■ Page text:

Is this normal...should I do anything?

onlyhuman
onlyhuman Member Posts: 99
edited March 2014 in Caregivers #1
Hubby was diagnosed with GBM (stage IV) in Mar 09. He had a rough April and was back in hospital in May to fix up a tear in his stitches from the first op that had not healed. Since then he has been steadily getting better. He has a possible regrowth but it apparently is not growing at all at the moment. He has returned to work part time and aside from a few complaints seems to be doing much better and improving week to week. However, last few days he has been putting together some things to give to people. He has packed a couple of jackets and some shirts for me to send to his brother because he feels his brother wont take and use these things if given to him after his death. He has also given a few things to my dad. Although he faces a serious brain tumour, there is nothing to indicate imminent death. Hubby has been positive so I don't know what to make of his actions this week. Any suggestions?

■ Source material:
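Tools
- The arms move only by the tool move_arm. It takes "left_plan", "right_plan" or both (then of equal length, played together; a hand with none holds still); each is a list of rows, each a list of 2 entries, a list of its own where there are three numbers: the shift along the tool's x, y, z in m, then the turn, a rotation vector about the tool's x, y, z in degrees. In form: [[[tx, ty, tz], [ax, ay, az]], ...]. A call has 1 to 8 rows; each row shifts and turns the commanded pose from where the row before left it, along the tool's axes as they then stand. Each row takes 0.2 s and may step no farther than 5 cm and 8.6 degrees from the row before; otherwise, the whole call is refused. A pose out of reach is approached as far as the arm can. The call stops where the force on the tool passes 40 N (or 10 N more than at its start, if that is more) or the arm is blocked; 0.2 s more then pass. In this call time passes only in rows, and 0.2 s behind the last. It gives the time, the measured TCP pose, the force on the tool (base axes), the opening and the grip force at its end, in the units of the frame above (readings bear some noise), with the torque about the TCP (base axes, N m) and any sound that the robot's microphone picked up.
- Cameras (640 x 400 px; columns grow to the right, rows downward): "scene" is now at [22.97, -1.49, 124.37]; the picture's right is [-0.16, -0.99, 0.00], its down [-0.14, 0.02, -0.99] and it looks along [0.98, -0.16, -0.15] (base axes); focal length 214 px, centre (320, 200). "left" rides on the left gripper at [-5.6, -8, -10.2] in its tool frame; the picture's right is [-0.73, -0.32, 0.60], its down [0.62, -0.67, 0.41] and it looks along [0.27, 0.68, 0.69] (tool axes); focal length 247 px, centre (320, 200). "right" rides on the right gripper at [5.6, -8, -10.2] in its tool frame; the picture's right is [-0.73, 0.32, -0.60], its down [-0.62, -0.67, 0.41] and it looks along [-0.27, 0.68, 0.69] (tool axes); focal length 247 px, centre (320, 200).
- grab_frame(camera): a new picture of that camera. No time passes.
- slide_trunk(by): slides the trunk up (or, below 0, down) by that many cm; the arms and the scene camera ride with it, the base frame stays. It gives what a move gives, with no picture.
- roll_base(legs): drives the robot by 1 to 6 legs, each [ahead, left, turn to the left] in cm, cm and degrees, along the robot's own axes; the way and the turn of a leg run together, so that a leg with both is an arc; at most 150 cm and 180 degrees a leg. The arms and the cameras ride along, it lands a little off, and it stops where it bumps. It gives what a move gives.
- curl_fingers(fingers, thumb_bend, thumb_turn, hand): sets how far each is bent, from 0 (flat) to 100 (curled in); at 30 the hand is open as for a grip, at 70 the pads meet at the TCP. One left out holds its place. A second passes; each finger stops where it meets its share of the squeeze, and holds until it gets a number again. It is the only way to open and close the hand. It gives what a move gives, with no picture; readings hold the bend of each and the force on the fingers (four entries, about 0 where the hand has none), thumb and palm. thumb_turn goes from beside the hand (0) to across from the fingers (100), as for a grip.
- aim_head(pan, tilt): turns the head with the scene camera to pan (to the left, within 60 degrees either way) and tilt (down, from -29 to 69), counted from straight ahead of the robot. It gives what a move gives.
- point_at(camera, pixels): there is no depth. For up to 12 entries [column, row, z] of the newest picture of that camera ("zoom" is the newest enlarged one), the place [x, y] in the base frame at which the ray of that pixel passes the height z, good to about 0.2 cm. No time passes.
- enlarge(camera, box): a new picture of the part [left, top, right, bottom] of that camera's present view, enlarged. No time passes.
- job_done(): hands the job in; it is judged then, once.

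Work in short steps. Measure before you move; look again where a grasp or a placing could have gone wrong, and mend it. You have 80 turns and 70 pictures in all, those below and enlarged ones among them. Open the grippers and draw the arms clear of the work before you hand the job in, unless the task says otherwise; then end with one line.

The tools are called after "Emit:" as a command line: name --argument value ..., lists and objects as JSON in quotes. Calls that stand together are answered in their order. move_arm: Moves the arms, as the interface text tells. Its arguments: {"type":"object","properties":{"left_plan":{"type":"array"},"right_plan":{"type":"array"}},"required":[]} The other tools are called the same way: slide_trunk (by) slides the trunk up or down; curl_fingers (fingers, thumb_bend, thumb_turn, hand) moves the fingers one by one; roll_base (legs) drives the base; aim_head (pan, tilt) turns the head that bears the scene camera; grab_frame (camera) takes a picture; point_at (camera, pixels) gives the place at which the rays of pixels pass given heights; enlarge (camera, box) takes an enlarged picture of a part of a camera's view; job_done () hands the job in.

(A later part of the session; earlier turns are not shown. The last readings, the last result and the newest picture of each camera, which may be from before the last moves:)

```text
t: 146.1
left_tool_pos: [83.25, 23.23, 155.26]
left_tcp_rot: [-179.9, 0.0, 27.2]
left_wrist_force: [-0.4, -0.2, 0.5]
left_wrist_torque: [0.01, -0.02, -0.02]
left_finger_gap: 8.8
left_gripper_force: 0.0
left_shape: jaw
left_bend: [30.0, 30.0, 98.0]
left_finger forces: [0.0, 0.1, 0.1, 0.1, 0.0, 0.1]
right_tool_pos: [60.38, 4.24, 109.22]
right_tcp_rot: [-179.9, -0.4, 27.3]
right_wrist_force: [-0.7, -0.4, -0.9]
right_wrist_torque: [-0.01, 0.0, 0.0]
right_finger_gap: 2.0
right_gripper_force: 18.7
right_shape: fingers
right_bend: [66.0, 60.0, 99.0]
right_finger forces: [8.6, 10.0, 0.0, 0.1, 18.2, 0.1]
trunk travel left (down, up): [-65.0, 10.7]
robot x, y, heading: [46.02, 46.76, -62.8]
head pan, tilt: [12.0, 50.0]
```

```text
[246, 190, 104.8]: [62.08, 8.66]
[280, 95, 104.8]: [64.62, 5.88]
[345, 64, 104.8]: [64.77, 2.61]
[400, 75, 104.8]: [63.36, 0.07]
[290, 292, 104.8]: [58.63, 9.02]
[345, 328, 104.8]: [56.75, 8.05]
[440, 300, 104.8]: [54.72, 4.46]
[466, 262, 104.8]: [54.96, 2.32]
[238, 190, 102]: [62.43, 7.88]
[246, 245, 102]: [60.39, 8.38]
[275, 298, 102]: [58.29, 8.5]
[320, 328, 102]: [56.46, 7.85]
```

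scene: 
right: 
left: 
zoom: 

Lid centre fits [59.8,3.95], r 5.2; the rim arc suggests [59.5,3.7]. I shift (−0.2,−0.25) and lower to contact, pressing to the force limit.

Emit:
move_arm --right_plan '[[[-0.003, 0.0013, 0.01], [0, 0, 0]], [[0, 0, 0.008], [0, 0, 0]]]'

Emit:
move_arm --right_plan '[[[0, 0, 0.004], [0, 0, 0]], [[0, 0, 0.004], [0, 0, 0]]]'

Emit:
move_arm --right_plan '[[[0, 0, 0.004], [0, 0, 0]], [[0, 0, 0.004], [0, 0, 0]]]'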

■ Problem to work on: Write the next part of the page text, the one that starts with "Is this normal...should".

■ Final result:
Comments

  • grandmafay
    grandmafay Member Posts: 1,633 Member
    Early
    Early on my husband started talking about disposing of one of his collections. I mean while he was still in the hospital following his first surgery. I walked into the room and heard him discussing this with a friend. It really threw me. Then I realized that this wasn't about me. It was something he wanted to think about. I think cancer makes us all realize that we are mortal. It's scary. We don't have control over the cancer, so we think about the things we can control. My husband and I later discussed how I felt when I heard him talking about giving things away. It hadn't occurred to him that I would be upset by this. Well, duh! I think sometimes guys just think differently about things. I don't know if this helps, but I wanted you to know that I also experienced the giving. Fay
  • sue Siwek
    sue Siwek Member Posts: 279
    my husband early on refused
    my husband early on refused to have anything new to wear even though he needed things, finally after a few years he went shopping with me and bought some beautiful sweaters and shirts and i realized then that he knew he would be around for awhile. i think, no i know that when a life threatening illness is thrust upon you your focus is the fight and tightening up lose ends. that is the only good thing about this. our 4 grown children never fail to hug and kiss their father and he in return. often men don't tell other men they love them but mine do now. we as a family have gain something good from something so threatening. another thought that i believe is true, he is grieving, he needs to do this just as you need to believe that he can win this battle.